Several works from the 2007 exhibition are reprised here, including “MARCH” and “April” and the imposing “HEAVY HEMLOCKS I” (1999) and “HEAVY HEMLOCKS II” (2000), Both are 40 x 60 inches, and are made up of dark, mossy umbers, blacks, greens and blues, with veils of yellow, orange and bright green invading from the right and left sides. Of all the works in the show, these two are the most beguiling in the way their surfaces change as you move from left to right, with the dots of black falling back and the brown seeming to press into the picture plane.
When he arrived in the United States in the early 1970s, Forge “saw a great deal of abstract expressionism,” and although he found much to appreciate in Pollock and de Kooning, he “was never very impressed by the megalomania, the massiveness, the vastness” of American painting.
In contrast, he carved out a quietly persistent practice and stayed with it for the long haul. The mindfulness and integrity at the core of these works, their formal discourse with the past and future of painting, are just as much a part of their aesthetic as the minimal, intuitive, mesmerizing swarms of pigment Forge uses to make them.
Andrew Forge continues at the Betty Cuningham Gallery (15 Rivington Street, Lower East Side, Manhattan) through August 14.
Thank you.

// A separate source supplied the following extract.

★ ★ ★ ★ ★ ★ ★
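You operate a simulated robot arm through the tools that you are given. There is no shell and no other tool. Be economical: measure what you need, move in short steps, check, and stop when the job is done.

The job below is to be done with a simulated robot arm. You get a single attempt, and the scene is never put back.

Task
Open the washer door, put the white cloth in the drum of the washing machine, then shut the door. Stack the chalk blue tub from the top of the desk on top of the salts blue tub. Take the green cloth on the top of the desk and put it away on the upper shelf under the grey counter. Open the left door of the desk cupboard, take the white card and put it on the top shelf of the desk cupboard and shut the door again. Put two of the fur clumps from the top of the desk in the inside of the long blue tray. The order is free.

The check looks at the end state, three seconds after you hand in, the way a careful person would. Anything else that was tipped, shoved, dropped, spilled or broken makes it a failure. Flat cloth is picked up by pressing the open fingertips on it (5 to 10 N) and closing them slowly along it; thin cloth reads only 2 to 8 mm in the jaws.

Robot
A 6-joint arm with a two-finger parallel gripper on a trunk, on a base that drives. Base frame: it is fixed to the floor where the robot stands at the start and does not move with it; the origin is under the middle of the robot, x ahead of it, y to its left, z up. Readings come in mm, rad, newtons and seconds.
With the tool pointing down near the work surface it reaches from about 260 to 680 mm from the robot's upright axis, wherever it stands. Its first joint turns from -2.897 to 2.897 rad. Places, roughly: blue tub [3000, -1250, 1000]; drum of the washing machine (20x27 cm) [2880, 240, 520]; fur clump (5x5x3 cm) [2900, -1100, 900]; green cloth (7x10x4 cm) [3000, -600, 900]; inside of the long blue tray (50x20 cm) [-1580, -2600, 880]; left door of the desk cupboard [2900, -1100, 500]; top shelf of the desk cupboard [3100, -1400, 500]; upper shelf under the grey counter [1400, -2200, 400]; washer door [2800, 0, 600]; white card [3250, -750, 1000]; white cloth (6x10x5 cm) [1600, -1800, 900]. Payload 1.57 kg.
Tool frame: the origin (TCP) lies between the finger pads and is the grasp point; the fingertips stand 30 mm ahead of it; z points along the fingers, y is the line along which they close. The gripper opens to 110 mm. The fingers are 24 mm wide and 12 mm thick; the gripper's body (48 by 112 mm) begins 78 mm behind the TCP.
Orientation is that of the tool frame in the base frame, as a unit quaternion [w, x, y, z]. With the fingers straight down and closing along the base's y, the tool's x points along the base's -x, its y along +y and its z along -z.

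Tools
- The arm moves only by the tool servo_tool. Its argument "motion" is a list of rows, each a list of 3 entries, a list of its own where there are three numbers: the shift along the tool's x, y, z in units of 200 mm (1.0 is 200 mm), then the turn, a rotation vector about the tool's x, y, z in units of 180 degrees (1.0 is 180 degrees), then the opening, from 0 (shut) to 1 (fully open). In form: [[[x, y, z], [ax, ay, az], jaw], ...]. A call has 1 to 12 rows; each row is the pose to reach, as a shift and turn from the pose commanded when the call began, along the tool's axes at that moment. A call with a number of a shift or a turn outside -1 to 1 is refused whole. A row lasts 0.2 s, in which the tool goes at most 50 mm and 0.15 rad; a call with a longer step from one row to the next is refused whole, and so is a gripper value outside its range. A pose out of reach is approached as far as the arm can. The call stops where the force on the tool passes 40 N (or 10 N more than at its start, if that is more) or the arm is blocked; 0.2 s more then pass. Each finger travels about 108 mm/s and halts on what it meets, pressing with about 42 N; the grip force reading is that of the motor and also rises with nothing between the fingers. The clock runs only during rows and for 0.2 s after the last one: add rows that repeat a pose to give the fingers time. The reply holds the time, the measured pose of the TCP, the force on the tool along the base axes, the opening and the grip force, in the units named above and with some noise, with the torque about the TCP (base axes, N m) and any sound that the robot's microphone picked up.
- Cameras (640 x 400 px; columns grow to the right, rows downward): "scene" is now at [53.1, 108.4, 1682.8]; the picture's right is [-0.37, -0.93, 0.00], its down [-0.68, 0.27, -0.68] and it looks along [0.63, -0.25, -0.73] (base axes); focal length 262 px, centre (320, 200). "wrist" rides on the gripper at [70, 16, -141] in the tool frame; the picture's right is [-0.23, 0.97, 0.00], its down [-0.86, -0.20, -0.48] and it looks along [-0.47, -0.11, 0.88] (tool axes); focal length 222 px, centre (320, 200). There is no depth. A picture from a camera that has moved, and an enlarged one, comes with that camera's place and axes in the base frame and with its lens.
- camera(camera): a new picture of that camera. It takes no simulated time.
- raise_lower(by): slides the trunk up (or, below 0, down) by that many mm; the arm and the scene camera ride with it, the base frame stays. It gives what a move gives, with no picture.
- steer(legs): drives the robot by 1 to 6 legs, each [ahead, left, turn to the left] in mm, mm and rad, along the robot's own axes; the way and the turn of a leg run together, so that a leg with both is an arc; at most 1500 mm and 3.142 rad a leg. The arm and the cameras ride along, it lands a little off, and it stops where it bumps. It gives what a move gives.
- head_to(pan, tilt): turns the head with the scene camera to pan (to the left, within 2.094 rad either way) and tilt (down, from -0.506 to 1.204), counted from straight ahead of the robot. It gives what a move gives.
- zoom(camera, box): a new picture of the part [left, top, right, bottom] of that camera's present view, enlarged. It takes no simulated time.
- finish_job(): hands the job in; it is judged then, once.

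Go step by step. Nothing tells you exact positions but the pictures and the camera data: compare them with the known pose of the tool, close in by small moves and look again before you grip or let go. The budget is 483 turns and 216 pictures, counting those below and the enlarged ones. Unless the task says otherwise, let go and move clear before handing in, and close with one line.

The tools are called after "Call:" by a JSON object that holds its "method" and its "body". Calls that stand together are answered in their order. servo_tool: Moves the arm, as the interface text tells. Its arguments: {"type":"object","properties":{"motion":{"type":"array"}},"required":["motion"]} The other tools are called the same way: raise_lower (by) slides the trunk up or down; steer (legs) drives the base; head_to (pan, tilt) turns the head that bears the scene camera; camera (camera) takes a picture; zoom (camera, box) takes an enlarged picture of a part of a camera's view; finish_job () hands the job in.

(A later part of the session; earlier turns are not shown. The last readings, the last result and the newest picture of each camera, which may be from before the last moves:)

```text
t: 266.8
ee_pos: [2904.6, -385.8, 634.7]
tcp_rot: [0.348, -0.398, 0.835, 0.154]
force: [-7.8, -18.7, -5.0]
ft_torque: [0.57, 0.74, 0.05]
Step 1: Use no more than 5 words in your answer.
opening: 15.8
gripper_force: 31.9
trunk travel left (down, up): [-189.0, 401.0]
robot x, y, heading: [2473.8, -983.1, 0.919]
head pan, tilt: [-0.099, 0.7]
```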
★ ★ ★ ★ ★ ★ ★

This is a beautiful and sensitive review of Andrew Forge’s work. He was a teacher and a friend. He was also the first to admit how terribly his work translated into reproduction, which this review begins to get at. Yes, he had a phenomenal intellect – and his heart was even larger.
Andrew Forge lectured in painting while I attended Cooper Union…I had many conversations with him about “the truth” or one’s own truth in the creative act…being authentic and deliberate in the service of making artwork..he had been too young to serve in WWII and seemed to carry that loss of service heavy on his shoulders. He rarely showed his work but had a fine intellect for critical thought. His students took his words to heart.